The Seasons of the Spiritual Life

The first advice they give to someone going through a dry patch in the spiritual life is to keep showing up. After a particularly difficult week, I decided to do just that and reached out for one of Regnum Christi’s online retreats. Even with the dysfunctions in the Legionaries and the disgusting life of their founders, the resources are good and unless crimes are committed by the people who create them I will not punish them for the sins of the people around them. I intended to do one of the Lent ones, as a preparation for this season of spiritual renewal, but the one on spiritual growth caught my eye. Later, as I looked at Youtube videos to find inspiration for this week’s prompts, I stumbled upon a retreat on St Thérèse. If you read yesterday’s post you already know how much I love her, and how I just had to watch the talks. Little did I know that the first talk was on the same subject of the stages of spiritual growth. 

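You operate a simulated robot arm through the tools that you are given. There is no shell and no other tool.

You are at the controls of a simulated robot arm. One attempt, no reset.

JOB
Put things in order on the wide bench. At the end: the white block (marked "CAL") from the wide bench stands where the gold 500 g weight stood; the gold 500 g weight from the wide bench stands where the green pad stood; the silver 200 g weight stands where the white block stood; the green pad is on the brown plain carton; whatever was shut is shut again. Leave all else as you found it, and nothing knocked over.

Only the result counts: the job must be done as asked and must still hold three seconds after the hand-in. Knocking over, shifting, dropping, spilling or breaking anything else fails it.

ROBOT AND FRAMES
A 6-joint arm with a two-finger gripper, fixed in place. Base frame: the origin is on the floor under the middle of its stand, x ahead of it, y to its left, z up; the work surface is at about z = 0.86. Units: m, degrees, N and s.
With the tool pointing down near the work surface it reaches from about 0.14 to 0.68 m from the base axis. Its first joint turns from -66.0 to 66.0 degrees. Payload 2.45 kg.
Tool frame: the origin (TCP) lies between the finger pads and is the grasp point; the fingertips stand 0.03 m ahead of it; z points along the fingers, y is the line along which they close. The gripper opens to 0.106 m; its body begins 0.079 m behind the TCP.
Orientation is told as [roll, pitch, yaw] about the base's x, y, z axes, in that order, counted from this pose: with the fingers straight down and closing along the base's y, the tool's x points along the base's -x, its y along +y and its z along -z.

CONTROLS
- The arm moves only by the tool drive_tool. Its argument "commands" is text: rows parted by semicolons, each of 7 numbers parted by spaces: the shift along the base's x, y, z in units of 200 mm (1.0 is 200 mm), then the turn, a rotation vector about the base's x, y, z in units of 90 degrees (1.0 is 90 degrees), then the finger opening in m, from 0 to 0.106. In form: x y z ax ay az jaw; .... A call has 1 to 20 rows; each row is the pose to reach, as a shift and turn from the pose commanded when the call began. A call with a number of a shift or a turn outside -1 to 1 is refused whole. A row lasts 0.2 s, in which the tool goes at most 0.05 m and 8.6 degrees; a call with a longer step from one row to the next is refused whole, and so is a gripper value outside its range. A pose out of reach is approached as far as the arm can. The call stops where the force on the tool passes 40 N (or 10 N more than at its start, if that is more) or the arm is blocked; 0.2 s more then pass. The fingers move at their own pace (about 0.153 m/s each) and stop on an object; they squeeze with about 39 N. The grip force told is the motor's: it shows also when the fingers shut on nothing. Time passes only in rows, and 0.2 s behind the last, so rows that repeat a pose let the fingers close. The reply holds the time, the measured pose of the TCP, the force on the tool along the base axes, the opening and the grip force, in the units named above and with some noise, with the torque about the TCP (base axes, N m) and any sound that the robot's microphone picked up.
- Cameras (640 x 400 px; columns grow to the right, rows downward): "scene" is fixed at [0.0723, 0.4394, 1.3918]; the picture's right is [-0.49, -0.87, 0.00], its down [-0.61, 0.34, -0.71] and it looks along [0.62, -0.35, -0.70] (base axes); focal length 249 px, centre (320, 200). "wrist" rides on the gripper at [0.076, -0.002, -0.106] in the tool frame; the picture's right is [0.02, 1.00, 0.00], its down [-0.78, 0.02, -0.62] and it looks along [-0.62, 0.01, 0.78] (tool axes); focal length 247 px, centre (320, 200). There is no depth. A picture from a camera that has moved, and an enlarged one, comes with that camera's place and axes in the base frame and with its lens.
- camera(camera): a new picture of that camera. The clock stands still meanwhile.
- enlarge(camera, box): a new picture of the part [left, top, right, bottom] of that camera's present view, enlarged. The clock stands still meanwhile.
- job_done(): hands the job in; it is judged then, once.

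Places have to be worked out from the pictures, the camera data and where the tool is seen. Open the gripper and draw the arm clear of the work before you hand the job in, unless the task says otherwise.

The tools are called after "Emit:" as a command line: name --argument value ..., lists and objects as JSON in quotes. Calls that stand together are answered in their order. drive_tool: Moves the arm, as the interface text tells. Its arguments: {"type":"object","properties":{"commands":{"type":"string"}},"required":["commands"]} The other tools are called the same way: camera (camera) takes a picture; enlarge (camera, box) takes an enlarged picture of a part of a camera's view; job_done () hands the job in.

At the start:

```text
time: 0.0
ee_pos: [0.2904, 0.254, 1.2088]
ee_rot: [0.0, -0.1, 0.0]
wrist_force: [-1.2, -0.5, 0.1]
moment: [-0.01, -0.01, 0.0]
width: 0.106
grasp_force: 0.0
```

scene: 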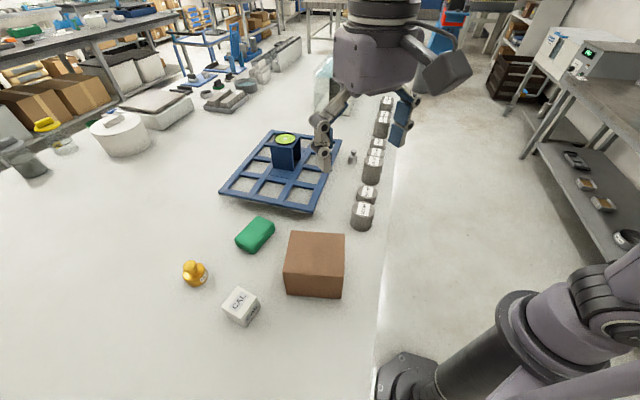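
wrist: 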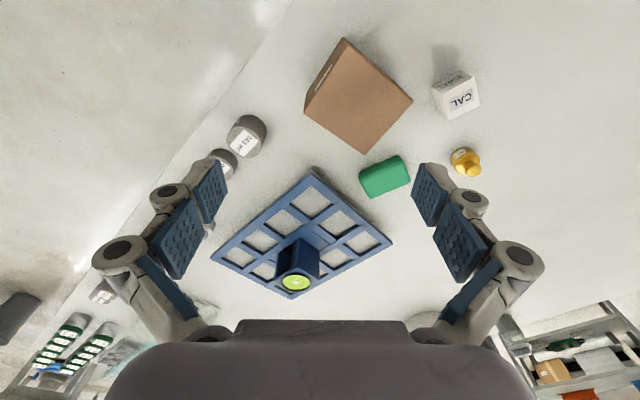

I liked the metaphors in the RC retreat of spiritual growth as the passing of the seasons, even though the second talk really goes deep into the writings of Fr Garrigou-Lagrange and Fr Tanqueray in understanding the stages. In a way, I can see how we experience different seasons in the stages. It’s like a spiral, you circle back but deeper. Sometimes all the progress goes away and you circle back but higher up. That’s where I feel I am at right now. Being ill for a long time and having little work to do have meant a lot of just numbing my dissatisfaction with games or TV and films. I guess I could have prayed more, but prayer just feels like ticking the boxes of different devotions that I do and saying a prayer for those who ask on Twitter. I know some churches stream holy hour but I’ve never really been attracted to Facetiming with Jesus. It only makes me feel worse about not being able to get to visit in person (can we be done with these storms already?).

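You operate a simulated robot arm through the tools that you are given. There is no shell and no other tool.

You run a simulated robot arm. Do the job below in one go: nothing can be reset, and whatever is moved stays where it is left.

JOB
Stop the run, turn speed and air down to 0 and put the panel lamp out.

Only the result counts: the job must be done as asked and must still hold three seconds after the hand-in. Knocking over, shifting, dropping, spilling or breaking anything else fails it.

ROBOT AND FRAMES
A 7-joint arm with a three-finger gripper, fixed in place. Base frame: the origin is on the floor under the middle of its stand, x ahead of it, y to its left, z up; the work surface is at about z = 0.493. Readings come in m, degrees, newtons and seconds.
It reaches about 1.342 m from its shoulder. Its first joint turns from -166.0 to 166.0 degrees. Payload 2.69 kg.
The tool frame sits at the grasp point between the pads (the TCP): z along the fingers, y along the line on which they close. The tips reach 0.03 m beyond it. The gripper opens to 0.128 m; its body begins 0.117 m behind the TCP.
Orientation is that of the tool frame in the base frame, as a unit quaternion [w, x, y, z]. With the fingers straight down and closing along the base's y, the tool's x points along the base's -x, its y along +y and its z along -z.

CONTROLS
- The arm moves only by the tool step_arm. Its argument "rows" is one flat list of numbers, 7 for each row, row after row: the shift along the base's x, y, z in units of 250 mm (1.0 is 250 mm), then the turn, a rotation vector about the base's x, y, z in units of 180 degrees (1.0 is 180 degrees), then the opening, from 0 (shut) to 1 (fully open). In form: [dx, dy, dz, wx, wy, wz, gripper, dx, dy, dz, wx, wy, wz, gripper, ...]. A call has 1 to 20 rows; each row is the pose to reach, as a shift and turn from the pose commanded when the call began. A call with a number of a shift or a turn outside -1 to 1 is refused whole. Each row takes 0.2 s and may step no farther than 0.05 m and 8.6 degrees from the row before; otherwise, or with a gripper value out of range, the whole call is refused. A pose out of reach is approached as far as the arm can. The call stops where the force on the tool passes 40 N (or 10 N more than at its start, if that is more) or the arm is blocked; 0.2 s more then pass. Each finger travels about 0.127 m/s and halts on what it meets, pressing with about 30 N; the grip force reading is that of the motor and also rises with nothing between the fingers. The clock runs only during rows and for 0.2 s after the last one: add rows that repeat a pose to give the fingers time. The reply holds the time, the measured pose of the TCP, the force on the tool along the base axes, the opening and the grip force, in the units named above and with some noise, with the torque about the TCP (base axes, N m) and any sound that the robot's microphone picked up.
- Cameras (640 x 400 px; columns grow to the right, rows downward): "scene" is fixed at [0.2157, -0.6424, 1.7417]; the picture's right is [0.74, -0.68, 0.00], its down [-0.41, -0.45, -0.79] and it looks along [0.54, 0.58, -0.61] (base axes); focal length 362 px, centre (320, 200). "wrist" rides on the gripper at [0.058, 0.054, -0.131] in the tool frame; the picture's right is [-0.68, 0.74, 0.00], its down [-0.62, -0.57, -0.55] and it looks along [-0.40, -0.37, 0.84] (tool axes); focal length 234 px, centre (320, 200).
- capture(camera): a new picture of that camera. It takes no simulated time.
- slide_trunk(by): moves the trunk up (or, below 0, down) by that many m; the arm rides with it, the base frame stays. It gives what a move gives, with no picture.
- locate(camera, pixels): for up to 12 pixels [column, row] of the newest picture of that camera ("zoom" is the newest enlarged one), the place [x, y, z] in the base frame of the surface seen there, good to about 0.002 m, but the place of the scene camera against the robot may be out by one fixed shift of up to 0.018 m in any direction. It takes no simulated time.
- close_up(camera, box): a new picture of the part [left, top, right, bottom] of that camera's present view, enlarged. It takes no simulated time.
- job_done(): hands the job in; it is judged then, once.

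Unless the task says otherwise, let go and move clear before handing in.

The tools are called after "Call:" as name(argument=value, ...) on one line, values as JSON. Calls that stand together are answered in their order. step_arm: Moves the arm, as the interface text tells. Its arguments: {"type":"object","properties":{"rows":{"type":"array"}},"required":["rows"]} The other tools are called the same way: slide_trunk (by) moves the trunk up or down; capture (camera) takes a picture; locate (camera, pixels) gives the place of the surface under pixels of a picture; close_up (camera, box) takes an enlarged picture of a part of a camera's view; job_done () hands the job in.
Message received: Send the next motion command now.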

I have a tendency to compare myself to those who are healthier and abler than me rather than the many who have it worse and for whom such technological advances are a true lifeline. It’s like I have a hard time accepting I am ill enough and to be able to do as much as I’d like is not in the cards for me in this season. Instead of embracing this season of suffering, which coincides with winter because it’s always caused by lung issues, and not letting it turn into a winter of the soul, I do exactly the opposite and before I know it my spiritual life is an Arctic wasteland.

Sometimes consolation comes in the winter, and yesterday was one such moment. What it taught me was that, far from being a season of abandonment, it’s a season of growth and preparation. I’ve at last understood what they were talking about in a recent episode of The Gathering Place when they said sometimes God is so close we can’t see Him. This post will go live on Ash Wednesday, which in the Catholic Church is one of the mandatory days of fasting. Fasting is an ancient spiritual practice that we see time and again in the Bible. 
St Basil the great said that:

Fasting gives birth to prophets and strengthens the powerful; fasting makes lawgivers wise. Fasting is a good safeguard for the soul, a steadfast companion for the body, a weapon for the valiant, and a gymnasium for athletes. Fasting repels temptations, anoints unto piety; it is the comrade of watchfulness and the artificer of chastity. In war it fights bravely, in peace it teaches stillness. 

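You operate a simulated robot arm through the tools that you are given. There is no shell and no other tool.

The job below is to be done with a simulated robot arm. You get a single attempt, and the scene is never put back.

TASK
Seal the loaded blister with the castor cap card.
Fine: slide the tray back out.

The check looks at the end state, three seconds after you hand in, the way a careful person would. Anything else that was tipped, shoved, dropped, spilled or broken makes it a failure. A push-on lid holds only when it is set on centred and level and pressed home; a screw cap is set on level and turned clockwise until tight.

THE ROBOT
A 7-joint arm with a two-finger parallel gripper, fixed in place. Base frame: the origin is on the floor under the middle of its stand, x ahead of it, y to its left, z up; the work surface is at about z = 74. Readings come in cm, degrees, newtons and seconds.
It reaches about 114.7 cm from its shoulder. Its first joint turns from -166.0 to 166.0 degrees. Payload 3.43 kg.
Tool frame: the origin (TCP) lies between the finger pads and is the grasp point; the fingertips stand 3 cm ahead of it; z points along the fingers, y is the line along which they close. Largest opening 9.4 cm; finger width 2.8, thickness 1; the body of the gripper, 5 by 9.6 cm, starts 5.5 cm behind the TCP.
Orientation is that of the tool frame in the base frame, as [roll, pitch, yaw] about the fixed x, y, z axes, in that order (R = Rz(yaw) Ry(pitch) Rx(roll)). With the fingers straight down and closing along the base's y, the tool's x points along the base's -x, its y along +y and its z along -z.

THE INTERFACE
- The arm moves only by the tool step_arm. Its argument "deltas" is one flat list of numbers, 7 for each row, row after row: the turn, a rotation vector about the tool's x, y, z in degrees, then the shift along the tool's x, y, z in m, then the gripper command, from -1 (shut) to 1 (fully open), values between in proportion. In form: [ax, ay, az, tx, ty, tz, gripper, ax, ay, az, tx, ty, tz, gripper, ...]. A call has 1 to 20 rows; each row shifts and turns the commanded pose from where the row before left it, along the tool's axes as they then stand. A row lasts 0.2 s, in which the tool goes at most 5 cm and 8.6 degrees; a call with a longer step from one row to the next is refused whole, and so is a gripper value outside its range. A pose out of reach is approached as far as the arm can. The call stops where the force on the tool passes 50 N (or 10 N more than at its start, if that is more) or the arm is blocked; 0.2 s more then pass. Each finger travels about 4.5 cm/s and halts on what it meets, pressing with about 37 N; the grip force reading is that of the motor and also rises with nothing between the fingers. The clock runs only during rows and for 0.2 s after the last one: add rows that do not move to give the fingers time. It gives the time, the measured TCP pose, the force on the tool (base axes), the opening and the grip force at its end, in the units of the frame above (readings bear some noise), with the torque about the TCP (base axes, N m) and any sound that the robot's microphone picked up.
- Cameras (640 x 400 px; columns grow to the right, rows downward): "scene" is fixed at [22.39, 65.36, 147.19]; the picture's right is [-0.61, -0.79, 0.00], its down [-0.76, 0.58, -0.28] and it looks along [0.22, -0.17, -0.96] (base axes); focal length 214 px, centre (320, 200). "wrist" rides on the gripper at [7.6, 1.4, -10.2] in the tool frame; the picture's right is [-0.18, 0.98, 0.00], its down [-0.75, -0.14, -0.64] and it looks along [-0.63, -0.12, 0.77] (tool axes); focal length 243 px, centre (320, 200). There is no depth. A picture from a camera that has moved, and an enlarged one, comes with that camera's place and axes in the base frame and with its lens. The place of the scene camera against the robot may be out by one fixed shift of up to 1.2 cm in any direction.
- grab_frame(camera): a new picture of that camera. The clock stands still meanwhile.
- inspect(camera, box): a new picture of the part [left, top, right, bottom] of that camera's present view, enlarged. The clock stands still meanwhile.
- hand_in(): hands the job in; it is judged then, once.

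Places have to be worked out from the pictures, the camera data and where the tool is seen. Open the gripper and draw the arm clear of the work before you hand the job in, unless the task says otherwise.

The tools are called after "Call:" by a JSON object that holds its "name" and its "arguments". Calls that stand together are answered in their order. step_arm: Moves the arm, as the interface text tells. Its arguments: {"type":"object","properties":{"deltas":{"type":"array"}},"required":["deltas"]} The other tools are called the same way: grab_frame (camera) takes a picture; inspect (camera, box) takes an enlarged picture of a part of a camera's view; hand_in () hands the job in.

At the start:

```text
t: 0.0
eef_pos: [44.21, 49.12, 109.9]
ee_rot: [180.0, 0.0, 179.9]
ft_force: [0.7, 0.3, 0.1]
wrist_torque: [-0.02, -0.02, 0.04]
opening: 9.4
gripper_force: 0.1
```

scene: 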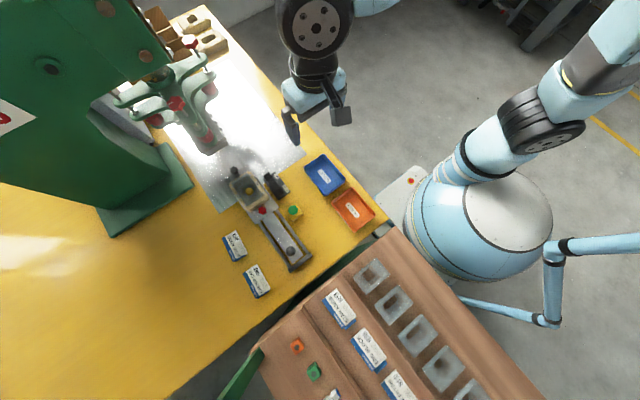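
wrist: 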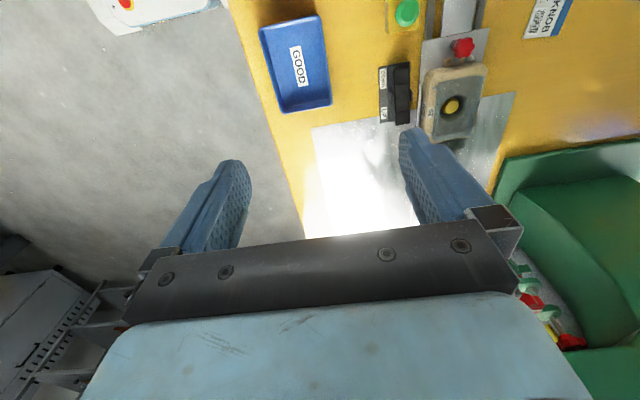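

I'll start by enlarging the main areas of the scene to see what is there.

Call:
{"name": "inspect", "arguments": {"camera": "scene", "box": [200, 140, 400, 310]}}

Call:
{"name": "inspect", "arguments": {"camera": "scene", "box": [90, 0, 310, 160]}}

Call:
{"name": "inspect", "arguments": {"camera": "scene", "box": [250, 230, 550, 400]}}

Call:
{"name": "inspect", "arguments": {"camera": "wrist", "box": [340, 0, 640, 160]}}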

Yes, there is always a tendency to spiritual pride when doing things like fasting, and it can be hard to fast from food when you have struggles with eating disorders, but we can still find something that is enough of a sacrifice to count without triggering bigger problems. There’s a season for everything, and we’re about to enter the season of fasting. At the time of writing, I’m not sure yet what my fast will look like, and even if I had discerned it beyond doubt I probably shouldn’t say. It’s true that it can help me being accountable to it, but I fear I have too much self-importance for that to work for me. In fact, doing things in private may be the self-mortification I really need. Perhaps I will not fast at all this Lent, and face the judgement of the Pharisees in my head and the dark corners of Catholic Twitter if they ever find out. 

Whatever I will do, my goal for this season is to walk through the valley I’m at now, and reach Easter ready to renew my baptismal vows a slightly better person than I was before Lent started. It’s not a task I can achieve on my own, and that’s entirely the point.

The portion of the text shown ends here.